● **What you need to do**
Produce the text that comes next in the document excerpt.

● **Document excerpt**
>>>
My guess is it will happen within a short timeframe because it makes so much sense from a producer PoV. Income is known and you can 'buy' things that are not available with only cash.

Once you own the chemical industry you can move the same model there ...

Gary - re other comments, comforting to know others have thought the same way. Radical thinking has become hum drum oil the here.

With everyone saying they've thought of it too, I thought I'd trawl back and find my original comment (back on 20th Oct):

http://www.theoildrum.com/node/4669#comment-424112

Anyone with an earlier comment?

The bigger question this all alludes to is the changing of the nature of the game as we move from a supply-rich to a supply-poor scenario. Changing the mechanism for setting prices is one aspect, where what's being suggested is akin to DeBeers control of the diamond market. That's a scenario that bears comparison for clues as to the future. There are other aspects which change as we push over the cusp, the main one being that not producing pushes up your short, medium and long term returns. The opposite of the past. Against that is the security issue.

I'd like to propose an alternative definition for world structures in the post peak world.

  1. The 1st world is that which can produce enough oil to meet its own needs, and can export some. These are the kings of the PP world, able to control their destiny and the destiny of others, with a high quality lifestyle and economic growth. Paradoxically these are also the most likely to implement alternative energy solutions. Their position is dependent on oil exports, they know that, and they have the funds. They will seek to stay in the sun as long as possible, something like an anti-exportland drive on export numbers. They will also likely invest in some nukes...
  2. The 2nd world is that which can use military, economic or other power to influence the 1st world and thus get oil exports in exchange. They might not be as pretty as before, but they can sustain their society on provision of services to others.
  3. The 3rd world is that which has nothing, no oil, no power, and quickly no society. Without the ability to prevent the downwards spiral its the 3rd world that suffers TEOTWAWKI, creating millions of disposed who will be excluded from the 2nd and 1st worlds. If you are looking for your billions of deaths, here's where to look since even if the 1st world can develop good alternative energy solutions, the 3rd won't be able to afford them.

Its a titanic upheaval in the order of things and the rules of the game. It really is nothing like what we understand from today's world, and virtually nobody is ready for it.

And that's something I've been banging on about for years now.

Could an effective top and bottom price come in simply by countries moving more and more to long term contracts?
The pain for consumers on the upside, and producers on the downside, has been intense.
The volatility is the killer.
At the moment the price is low, but the futures market clearly shows that it is expected to rise.
Moving more towards Chinese-type deals where very little of the oil or gas actually reaches the market would seem to be attractive to both.

Of course, if it is strained too much than such systems break down, as for instance may occur when oil gets short when and if the world economy ever recovers.

I think this is what's needed, but that the financial oligarchy really hate the idea since it robs them of their speculative commission! Because of this, it's obviously hard to put such sensible agreements in place.

It seems likely that no universal agreement will be needed to achieve this result.
With currencies oscillating wildly and causing ruin, it makes sense to arrive at an agreement to trade, say, a certain quantity of wheat for a fixed number of years for a fixed quantity of oil.

The Chinese are already moving to this type of system, and it seems likely that although the spot market will continue to exist, it will represent less and less of the market, rather as the spot gas price in Europe is subsidiary to long term contracts.
<<<
● **Collected data**
>>>
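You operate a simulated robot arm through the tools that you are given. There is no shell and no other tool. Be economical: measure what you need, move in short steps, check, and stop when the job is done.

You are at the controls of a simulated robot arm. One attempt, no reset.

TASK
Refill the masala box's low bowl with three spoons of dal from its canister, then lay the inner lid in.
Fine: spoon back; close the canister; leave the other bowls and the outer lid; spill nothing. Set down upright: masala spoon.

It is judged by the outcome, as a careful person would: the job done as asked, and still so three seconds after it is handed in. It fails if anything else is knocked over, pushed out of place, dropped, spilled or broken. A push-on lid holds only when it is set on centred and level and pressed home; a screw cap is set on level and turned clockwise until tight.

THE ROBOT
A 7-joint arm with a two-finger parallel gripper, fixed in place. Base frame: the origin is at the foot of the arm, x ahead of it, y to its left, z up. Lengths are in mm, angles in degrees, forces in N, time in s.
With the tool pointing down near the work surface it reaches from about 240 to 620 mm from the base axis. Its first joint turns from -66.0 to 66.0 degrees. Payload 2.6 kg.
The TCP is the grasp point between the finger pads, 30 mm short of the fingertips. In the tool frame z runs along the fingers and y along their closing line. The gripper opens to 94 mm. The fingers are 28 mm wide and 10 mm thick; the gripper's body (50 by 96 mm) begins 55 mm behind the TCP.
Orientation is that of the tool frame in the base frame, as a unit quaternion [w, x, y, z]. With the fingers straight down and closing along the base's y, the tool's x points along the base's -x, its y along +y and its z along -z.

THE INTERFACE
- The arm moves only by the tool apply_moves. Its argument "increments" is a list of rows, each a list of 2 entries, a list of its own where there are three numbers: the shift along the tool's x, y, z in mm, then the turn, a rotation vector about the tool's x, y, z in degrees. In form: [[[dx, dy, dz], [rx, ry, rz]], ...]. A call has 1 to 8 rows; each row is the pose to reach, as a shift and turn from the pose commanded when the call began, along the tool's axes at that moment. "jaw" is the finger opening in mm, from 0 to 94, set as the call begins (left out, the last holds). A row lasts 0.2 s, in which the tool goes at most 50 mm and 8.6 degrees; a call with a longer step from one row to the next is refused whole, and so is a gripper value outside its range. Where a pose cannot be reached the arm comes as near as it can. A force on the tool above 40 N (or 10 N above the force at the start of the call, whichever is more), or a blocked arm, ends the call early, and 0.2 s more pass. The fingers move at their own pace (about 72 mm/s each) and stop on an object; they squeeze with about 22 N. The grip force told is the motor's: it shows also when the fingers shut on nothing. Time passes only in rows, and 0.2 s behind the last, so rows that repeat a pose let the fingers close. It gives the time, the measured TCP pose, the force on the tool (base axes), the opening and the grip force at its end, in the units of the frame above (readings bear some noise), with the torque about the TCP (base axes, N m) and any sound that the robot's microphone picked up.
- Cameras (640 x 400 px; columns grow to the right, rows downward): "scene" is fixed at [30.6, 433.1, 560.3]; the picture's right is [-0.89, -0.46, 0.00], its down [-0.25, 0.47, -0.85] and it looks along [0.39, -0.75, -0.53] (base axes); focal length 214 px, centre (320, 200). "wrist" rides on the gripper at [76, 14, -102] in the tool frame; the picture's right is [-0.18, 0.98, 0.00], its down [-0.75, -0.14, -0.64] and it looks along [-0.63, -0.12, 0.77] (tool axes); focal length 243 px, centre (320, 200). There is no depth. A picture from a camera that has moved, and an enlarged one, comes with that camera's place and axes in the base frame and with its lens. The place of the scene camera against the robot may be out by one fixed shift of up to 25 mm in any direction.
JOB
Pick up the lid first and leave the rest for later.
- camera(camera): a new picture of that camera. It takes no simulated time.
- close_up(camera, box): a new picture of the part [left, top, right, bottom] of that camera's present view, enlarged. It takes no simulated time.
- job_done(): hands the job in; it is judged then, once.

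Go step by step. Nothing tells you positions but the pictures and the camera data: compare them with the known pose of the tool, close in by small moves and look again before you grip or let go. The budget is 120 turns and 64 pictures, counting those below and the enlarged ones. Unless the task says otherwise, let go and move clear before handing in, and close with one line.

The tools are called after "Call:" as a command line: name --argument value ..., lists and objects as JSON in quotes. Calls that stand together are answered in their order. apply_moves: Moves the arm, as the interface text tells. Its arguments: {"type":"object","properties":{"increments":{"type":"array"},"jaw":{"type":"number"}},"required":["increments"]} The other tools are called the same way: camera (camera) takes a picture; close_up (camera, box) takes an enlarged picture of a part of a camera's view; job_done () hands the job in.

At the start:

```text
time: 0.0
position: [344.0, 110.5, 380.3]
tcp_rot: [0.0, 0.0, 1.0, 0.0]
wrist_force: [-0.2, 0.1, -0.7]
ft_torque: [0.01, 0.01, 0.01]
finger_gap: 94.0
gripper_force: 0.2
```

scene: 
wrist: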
<<<
● **Result of this exercise**
This will be a rather unstable system though, as interruptions in supply of many products will effectively tear up the contracts - for instance, Russia may not be able to deliver it's contracted exports of gas as early as this winter.

Another possibility I would expect to see increasingly used is the use of a basket of the Yen, Euro and Dollar to price contracts.

I expect we're quite likely to see a major war take place before such long-term agreements become the norm for all commodities. I see it as one of the anglo-american establishment's principle aims, to cause friction between potential trading partners, to keep them 'locked into' the market system.

I agree with what you say about long-term contracts being unstable too, and can imagine them leading to severe geopolitical tensions themselves when parties renege on big deals.

What about the IMF's Special Drawing Right (SDRs), might they ever become a currency in their own right? or is that impractical for some reason?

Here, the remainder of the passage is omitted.